An entirely new district combining residential, industrial and commercial uses and the potential of a park under the city’s planned Lone Tree overpass are just two suggestions outlined in the city’s draft Southside Plan that are garnering attention.
The plan, which may shape the future of development and infrastructure projects in the Southside neighborhood for years, is in the midst of its 60-day public review period, said Sara Dechter, Comprehensive Planning Manager for the City of Flagstaff.
“If we’ve missed something or if we’ve mischaracterized something significant, the time for people to let us know is now,” Dechter said.
The plan touches on everything from issues of development and property rights in the neighborhood to the creation of new parks, completion of gutters and sidewalks, public safety and transportation throughout the Southside neighborhood.
But Dechter said so far, the public comments staff have received have mostly focused on the new proposed district within the neighborhood and on the creation of new public spaces.
Called the “live/work center,” Dechter said the suggestion of a new district is based on what staff heard from residents and business owners in the Southside neighborhood.
“What the Southside residents really told us is that there should be an opportunity to have a real live/work area where people can have a business where they’re selling their goods and manufacturing and able to have employees live on site,” Dechter said.
“You see this in other cities as creative districts or innovation districts or warehouse districts,” Dechter added at a meeting with the Planning and Zoning Commission.
To an extent, much of the Southside neighborhood has this kind of mix of residential, commercial and light industrial buildings, Dechter said.

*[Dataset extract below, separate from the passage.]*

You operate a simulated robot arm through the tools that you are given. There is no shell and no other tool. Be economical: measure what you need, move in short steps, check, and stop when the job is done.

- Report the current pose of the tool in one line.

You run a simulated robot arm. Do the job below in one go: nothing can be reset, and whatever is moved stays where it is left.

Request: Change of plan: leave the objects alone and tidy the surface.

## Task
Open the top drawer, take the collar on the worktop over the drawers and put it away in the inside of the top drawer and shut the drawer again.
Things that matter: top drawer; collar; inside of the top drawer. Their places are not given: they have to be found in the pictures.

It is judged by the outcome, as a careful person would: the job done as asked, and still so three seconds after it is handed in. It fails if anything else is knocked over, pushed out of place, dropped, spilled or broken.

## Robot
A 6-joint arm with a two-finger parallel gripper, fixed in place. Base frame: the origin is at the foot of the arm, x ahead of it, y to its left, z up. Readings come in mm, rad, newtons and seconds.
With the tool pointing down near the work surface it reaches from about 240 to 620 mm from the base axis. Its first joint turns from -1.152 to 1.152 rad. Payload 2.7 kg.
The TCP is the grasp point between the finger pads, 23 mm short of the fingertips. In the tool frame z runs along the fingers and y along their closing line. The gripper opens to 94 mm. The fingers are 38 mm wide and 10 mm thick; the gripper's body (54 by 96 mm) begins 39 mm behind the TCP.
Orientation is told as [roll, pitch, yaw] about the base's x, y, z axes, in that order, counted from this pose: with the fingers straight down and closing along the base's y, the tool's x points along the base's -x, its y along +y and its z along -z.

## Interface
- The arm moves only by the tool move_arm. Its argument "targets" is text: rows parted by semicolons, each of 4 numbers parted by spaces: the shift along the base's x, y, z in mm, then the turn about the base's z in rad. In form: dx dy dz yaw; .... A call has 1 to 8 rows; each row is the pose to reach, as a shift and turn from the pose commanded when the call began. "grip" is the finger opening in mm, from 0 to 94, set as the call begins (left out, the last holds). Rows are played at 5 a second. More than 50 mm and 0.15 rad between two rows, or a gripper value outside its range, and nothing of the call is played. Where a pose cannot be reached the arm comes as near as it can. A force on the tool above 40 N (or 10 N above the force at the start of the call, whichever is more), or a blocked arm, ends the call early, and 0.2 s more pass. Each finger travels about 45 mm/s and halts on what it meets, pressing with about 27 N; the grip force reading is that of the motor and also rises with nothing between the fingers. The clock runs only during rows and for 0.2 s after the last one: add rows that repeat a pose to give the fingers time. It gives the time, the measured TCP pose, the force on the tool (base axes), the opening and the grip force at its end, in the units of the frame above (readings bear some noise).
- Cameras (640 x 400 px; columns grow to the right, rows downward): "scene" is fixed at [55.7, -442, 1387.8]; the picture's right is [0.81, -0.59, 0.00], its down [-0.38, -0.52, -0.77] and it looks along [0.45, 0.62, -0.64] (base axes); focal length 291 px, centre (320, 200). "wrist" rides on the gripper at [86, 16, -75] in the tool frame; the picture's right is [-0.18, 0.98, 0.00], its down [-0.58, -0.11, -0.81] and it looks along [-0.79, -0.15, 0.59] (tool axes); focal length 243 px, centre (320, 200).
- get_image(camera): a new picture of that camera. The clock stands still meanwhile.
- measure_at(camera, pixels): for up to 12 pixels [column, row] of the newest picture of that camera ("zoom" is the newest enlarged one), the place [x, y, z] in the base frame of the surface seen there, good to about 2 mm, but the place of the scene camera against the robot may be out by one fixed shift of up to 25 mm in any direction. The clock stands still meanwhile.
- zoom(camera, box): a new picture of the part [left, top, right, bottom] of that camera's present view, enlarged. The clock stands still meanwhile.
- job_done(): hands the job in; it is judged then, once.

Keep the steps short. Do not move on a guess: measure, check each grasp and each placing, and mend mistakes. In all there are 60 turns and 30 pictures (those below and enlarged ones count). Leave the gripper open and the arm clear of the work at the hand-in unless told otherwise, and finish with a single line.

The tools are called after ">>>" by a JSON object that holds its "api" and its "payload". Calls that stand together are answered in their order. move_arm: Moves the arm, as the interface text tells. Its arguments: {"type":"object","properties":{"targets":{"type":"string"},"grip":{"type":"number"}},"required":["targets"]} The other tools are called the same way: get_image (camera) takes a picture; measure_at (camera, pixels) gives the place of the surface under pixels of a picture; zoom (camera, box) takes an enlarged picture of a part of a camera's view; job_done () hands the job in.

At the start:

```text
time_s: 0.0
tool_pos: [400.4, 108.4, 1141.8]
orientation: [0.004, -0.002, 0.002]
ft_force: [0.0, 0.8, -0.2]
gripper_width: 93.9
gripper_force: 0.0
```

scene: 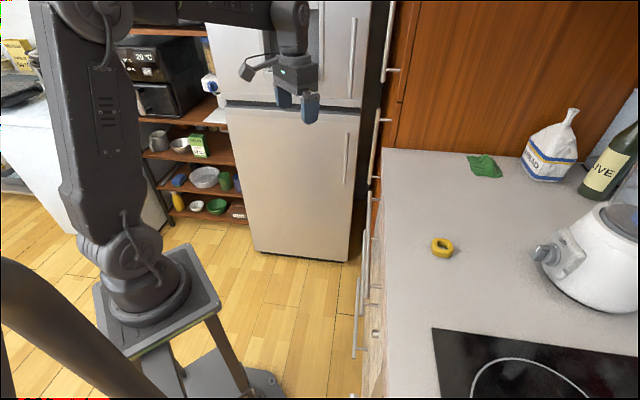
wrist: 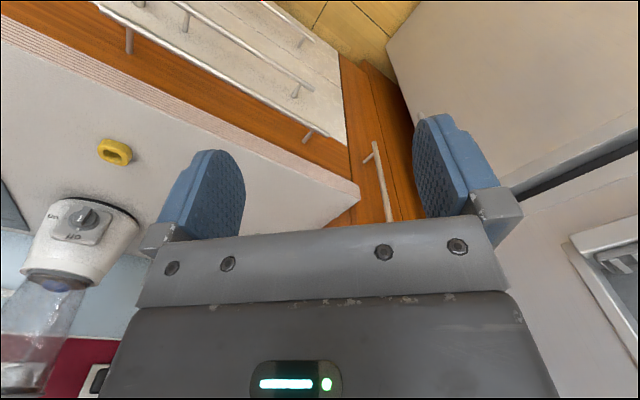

Mother Road Brewery’s Southside location is an example of this: one building that contains both a light industrial operation and an area where customers can buy and consume beer just next to residential buildings.
The area of the Southside proposed for the new live/work designation stretches from Milton along the railway tracks to the area north of Aspen Place. But the majority of the area it would make up is the section of neighborhood east of South O’Leary Street.
Currently in that area, there is already a mix of residential homes with more industrial style workshops such as Mayorga's Welding.
The plan outlines that live/work area east of O’Leary Street can also accommodate much more growth than the rest of the Southside and as such, the designation would allow for larger scale, 60-foot-high, residential and industrial structures.
Should the plan pass, the new live/work area designation would also need to be changed within the city’s regional plan. City staff could then look to the plan when updating the area's zoning code and reviewing development proposals, Dechter said.
The plan also makes suggestions for new public areas and parks, something the Southside as a neighborhood is severely lacking in.
According to the National Recreation and Parks Association, ideally a neighborhood should have a park within about a 10-minuite walk from every resident.
But the Southside neighborhood has no such park.
The plan suggests a number of ways to rectify this, including suggesting areas where parks could be built on property the city already owns.
The plan outlines how a pocket park could be built at the Mike’s Pike triangle and how the city could use sections of the current channel of the Rio de Flag as green spaces and multi-use trails, after the completion of the Rio de Flag flood control project.
But as they have looked to provide more parks and public spaces within the neighborhood, Southside residents have also raised questions as to if such spaces would feel safe, Dechter said.
Residents have told them the neighborhood has many nooks and crannies and out-of-the-way areas that residents feel are unsafe. Many of these areas are along the existing channel of the Rio de Flag.
Residents feel many of these areas are frequented by people looking to drink or partake in other illicit activities, Dechter said, and the city may have to tackle that issue before residents feel comfortable using new parks and public spaces.
During the Jan. 14 council meeting, Mayor Coral Evans, who lives in Southside, agreed with residents' worries regarding safety around new public areas.
Evens said there are a lot of issues regarding the enforcement of certain laws within the Southside. Residents have long asked for assistance in improving the neighborhood’s public safety and have not gotten the help they ask for, Evens said.
But perhaps the most ambitious plan for a new park outlined in the plan is to integrate a park into the design of the city’s Lone Tree overpass project that voters approved in 2018.
Other cities have created similar parks or integrated into large bridges and infrastructure projects, Dechter said. One idea is that the city could build a basketball court in the area under the bridge.
“There’s actually a lot of excitement and buzz around the idea of having an under-the-bridge park and having it be a place that highlights culture and has recreational opportunities,” Dechter said, adding no one wants that project to be nothing but concrete and chain-link fences.
“Right now were going from 30 to 60% plans for that construction project and having our engineering staff sort of flip the plan upside down in their mind and say, ‘Well, what does the bottom of that bridge need to look like so that we could achieve that outcome?’” Dechter said. “So the timing of that I think has been really excellent.”